- [EXERCISE BRIEF]: Retype each line of the listing below, from the first through the one holding "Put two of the", with no other lines.

- [RECORDED INFORMATION]:
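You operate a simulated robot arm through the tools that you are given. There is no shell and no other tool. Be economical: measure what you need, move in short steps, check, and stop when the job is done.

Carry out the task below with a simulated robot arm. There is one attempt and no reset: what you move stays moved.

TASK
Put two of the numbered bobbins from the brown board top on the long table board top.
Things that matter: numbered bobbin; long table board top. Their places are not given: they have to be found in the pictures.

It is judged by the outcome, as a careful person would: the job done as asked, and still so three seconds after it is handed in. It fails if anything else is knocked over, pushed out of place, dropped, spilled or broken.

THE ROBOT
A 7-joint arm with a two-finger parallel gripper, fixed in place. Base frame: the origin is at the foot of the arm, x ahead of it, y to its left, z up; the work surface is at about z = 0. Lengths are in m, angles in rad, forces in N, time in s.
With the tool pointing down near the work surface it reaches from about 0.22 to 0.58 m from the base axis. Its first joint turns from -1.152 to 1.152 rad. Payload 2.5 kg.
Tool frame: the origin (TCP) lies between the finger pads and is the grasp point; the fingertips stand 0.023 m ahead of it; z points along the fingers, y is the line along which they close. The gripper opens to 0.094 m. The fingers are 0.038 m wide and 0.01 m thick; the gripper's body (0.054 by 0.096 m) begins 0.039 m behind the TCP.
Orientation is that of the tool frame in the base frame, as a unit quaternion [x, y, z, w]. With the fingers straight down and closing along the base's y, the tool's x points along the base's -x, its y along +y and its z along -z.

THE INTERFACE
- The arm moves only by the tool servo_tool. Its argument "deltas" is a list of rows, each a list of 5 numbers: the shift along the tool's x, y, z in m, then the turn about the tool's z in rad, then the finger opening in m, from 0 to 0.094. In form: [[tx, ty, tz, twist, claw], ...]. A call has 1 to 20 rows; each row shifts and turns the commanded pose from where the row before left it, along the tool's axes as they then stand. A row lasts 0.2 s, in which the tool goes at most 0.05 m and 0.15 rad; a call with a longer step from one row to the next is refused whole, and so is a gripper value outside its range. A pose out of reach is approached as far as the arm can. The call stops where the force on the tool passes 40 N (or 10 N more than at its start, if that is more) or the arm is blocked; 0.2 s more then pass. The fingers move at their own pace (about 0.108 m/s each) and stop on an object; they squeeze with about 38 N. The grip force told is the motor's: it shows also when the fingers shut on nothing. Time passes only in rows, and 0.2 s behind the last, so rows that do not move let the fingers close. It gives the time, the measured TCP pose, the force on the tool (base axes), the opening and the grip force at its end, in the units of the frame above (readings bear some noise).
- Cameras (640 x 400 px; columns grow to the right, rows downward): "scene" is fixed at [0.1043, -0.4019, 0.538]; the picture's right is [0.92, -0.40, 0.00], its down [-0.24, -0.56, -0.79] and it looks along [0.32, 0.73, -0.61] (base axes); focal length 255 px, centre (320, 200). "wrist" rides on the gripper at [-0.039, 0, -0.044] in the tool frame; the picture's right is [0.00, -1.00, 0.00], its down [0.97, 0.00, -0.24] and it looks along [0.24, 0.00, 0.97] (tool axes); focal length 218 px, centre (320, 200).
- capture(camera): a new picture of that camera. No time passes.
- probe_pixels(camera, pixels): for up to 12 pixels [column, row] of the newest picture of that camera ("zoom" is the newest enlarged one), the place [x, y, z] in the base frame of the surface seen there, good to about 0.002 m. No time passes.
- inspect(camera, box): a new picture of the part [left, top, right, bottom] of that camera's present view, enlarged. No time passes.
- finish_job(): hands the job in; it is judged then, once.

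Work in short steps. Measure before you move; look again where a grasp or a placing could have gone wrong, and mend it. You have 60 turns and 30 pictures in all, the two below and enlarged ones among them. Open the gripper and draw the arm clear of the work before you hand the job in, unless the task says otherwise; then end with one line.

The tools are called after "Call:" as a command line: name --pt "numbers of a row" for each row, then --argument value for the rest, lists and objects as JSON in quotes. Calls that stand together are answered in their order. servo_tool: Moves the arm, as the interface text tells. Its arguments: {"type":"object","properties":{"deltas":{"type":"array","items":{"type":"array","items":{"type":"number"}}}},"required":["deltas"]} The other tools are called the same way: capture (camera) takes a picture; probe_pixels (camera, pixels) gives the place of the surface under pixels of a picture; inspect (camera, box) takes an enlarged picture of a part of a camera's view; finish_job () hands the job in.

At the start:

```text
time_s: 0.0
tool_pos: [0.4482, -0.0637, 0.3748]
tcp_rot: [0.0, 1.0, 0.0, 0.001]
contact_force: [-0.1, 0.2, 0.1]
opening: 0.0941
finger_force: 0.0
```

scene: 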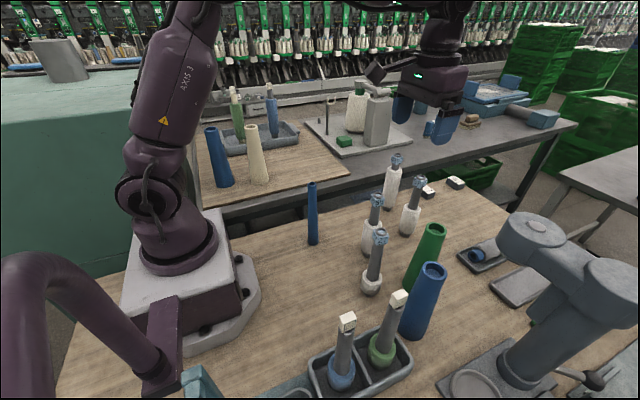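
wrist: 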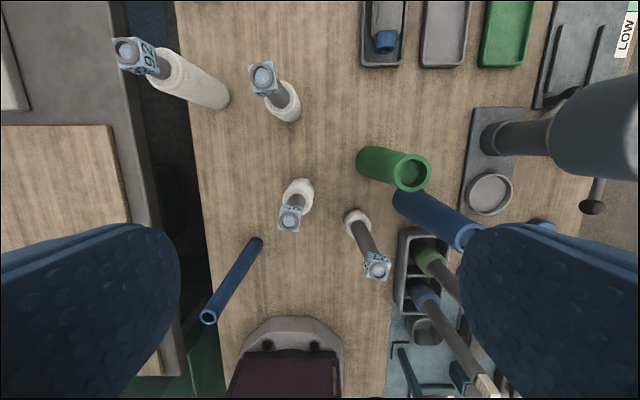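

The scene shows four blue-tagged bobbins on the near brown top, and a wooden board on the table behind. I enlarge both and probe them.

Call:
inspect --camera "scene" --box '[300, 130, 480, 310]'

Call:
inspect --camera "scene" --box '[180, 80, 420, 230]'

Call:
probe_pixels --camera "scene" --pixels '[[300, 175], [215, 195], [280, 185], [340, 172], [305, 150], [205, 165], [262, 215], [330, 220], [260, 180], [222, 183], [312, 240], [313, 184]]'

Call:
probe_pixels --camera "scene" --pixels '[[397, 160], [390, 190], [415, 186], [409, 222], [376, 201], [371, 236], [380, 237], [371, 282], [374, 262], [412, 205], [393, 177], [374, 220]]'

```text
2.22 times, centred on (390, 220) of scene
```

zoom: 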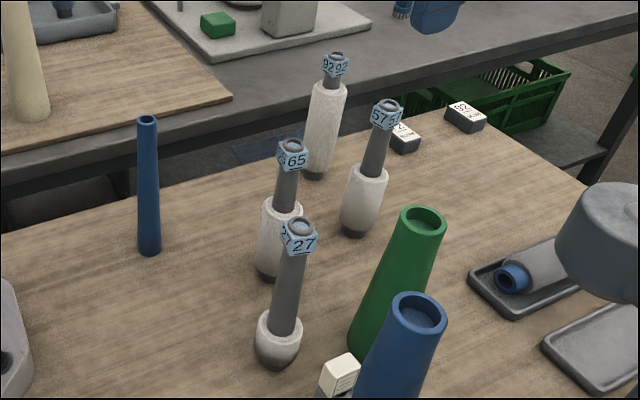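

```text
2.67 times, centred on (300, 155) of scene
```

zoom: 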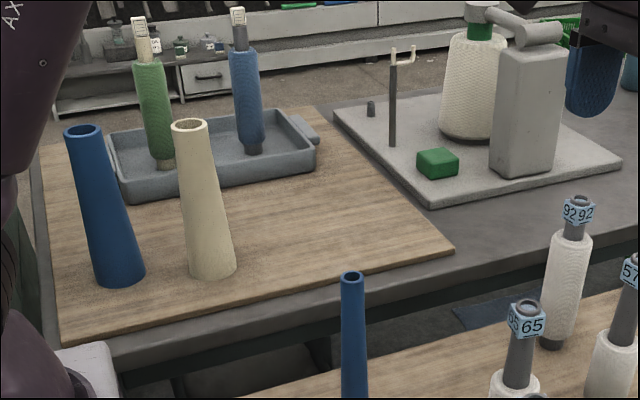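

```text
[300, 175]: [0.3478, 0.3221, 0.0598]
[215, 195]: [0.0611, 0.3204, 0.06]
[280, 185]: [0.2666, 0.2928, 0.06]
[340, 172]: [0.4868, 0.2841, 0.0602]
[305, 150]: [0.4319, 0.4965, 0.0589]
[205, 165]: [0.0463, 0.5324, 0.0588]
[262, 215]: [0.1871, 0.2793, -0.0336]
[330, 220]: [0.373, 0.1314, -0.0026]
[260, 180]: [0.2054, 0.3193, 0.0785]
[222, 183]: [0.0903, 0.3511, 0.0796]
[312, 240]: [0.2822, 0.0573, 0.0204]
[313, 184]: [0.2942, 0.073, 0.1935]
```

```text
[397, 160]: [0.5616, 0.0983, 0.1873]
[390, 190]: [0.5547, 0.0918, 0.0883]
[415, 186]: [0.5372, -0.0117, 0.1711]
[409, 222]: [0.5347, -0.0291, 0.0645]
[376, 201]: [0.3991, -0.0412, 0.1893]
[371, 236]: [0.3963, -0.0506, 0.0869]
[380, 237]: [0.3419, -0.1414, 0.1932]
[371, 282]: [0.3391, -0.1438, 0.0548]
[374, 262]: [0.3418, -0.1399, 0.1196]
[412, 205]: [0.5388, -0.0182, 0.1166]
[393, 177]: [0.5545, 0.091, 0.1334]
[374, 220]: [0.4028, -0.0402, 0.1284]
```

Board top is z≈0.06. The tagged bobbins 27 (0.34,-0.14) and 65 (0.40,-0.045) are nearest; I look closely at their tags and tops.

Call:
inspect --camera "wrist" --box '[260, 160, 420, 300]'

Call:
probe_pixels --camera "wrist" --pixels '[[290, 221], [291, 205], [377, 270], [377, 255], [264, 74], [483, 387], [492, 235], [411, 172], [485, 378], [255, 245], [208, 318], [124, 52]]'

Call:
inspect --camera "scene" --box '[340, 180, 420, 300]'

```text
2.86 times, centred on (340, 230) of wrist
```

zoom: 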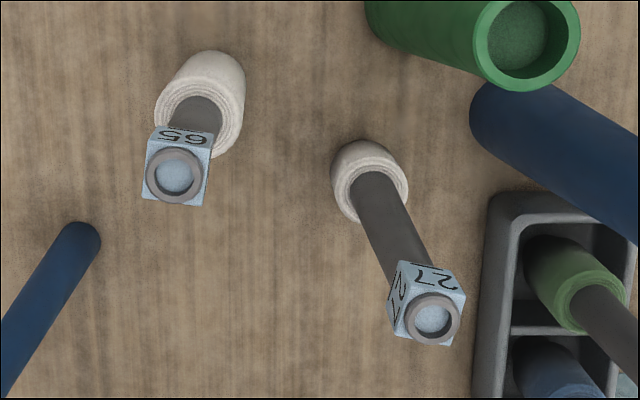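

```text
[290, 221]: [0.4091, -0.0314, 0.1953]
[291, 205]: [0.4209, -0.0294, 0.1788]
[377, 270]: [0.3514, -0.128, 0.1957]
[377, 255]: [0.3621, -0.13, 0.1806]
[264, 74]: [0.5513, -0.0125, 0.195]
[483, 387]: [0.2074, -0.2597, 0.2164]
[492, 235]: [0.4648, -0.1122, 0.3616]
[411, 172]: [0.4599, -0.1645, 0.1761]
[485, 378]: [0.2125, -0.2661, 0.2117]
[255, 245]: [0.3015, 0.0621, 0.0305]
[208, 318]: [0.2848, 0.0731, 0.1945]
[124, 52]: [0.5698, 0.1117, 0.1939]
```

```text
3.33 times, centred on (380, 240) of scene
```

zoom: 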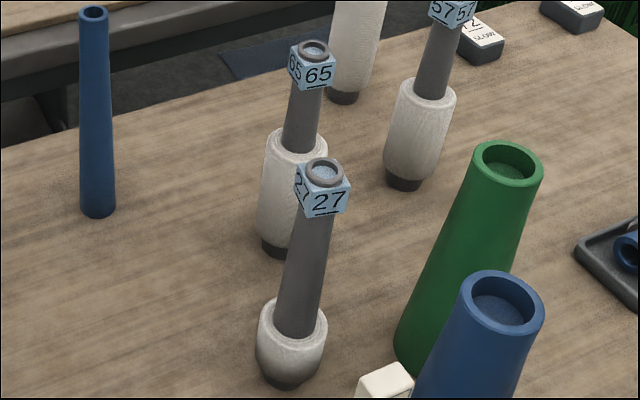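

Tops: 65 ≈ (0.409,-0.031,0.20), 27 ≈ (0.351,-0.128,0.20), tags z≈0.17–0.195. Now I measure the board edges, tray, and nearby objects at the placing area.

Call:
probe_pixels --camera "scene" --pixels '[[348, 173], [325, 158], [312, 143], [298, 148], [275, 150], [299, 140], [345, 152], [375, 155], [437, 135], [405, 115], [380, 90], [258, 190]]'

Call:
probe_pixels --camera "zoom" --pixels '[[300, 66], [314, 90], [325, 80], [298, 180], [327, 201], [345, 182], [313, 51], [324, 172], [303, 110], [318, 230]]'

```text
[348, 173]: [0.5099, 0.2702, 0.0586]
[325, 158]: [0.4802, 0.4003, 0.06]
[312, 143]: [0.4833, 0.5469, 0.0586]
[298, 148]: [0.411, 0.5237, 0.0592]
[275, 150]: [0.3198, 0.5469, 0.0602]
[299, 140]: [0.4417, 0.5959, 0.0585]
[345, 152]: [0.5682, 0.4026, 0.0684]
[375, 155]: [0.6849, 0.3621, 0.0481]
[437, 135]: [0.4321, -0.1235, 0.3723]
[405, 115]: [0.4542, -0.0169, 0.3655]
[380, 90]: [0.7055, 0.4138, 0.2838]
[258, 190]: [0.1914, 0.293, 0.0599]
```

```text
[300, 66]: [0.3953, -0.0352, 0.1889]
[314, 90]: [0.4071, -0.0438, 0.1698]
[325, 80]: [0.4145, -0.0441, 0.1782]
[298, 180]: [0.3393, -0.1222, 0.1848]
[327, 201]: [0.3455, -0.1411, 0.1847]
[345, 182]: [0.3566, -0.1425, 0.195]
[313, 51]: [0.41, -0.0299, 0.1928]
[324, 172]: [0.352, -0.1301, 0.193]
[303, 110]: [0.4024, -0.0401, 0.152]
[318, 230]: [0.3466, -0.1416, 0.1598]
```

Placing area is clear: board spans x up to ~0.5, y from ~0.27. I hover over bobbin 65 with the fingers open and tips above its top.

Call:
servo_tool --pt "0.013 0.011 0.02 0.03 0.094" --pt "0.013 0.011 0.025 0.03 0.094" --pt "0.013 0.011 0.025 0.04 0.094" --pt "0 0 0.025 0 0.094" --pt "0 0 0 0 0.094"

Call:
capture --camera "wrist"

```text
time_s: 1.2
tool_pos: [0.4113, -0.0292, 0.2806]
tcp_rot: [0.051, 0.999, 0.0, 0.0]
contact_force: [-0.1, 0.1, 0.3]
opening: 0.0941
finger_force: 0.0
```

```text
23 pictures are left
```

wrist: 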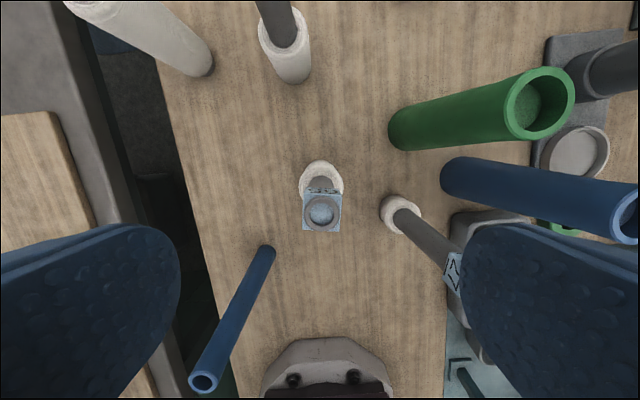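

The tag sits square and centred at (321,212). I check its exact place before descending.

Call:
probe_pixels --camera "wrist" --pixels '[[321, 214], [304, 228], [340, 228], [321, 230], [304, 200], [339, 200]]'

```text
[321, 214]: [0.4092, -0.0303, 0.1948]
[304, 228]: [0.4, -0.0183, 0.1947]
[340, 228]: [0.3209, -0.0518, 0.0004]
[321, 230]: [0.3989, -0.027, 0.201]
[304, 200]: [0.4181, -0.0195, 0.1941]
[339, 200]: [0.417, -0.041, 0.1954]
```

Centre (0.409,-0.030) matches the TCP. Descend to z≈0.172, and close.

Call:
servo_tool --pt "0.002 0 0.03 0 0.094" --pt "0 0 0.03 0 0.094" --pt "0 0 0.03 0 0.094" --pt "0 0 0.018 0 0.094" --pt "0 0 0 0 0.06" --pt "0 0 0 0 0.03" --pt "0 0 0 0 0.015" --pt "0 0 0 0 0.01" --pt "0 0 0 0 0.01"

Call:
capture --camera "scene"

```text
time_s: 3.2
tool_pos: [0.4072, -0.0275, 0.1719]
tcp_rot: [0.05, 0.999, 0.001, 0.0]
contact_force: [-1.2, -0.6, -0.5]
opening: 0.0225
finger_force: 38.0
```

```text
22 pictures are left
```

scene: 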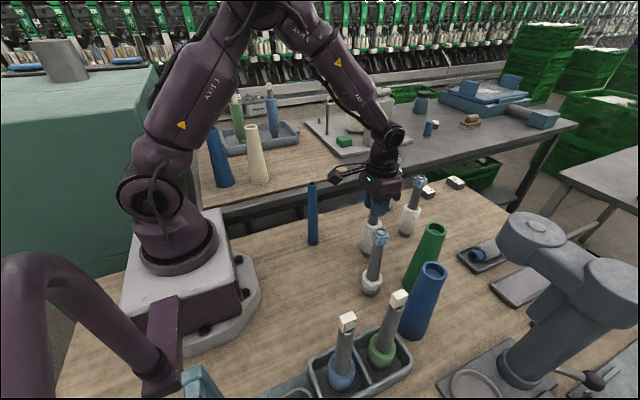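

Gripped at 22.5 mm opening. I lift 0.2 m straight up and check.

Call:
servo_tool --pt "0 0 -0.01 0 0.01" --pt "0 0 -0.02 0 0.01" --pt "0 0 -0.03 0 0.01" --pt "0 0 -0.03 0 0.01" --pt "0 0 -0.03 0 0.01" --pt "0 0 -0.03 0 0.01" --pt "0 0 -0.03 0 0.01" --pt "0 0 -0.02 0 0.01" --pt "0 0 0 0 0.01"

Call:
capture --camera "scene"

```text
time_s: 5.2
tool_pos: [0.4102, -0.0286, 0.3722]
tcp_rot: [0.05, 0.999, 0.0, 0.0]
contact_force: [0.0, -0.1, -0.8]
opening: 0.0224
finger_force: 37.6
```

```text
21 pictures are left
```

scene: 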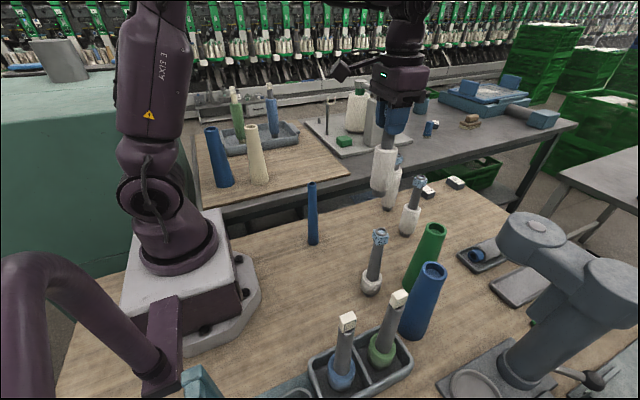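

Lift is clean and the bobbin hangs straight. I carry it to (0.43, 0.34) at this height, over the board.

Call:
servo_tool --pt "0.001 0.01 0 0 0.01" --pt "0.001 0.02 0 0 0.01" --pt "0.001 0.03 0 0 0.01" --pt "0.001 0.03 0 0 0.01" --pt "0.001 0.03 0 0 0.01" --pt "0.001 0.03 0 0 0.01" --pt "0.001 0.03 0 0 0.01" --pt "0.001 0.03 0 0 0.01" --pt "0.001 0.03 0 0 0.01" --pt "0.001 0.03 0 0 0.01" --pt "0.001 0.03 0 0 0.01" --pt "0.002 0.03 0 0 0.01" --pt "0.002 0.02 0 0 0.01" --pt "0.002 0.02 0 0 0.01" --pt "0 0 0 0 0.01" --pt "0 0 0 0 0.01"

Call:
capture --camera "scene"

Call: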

- [IN RESPONSE]:
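You operate a simulated robot arm through the tools that you are given. There is no shell and no other tool. Be economical: measure what you need, move in short steps, check, and stop when the job is done.

Carry out the task below with a simulated robot arm. There is one attempt and no reset: what you move stays moved.

TASK
Put two of the numbered bobbins from the brown board top on the long table board top.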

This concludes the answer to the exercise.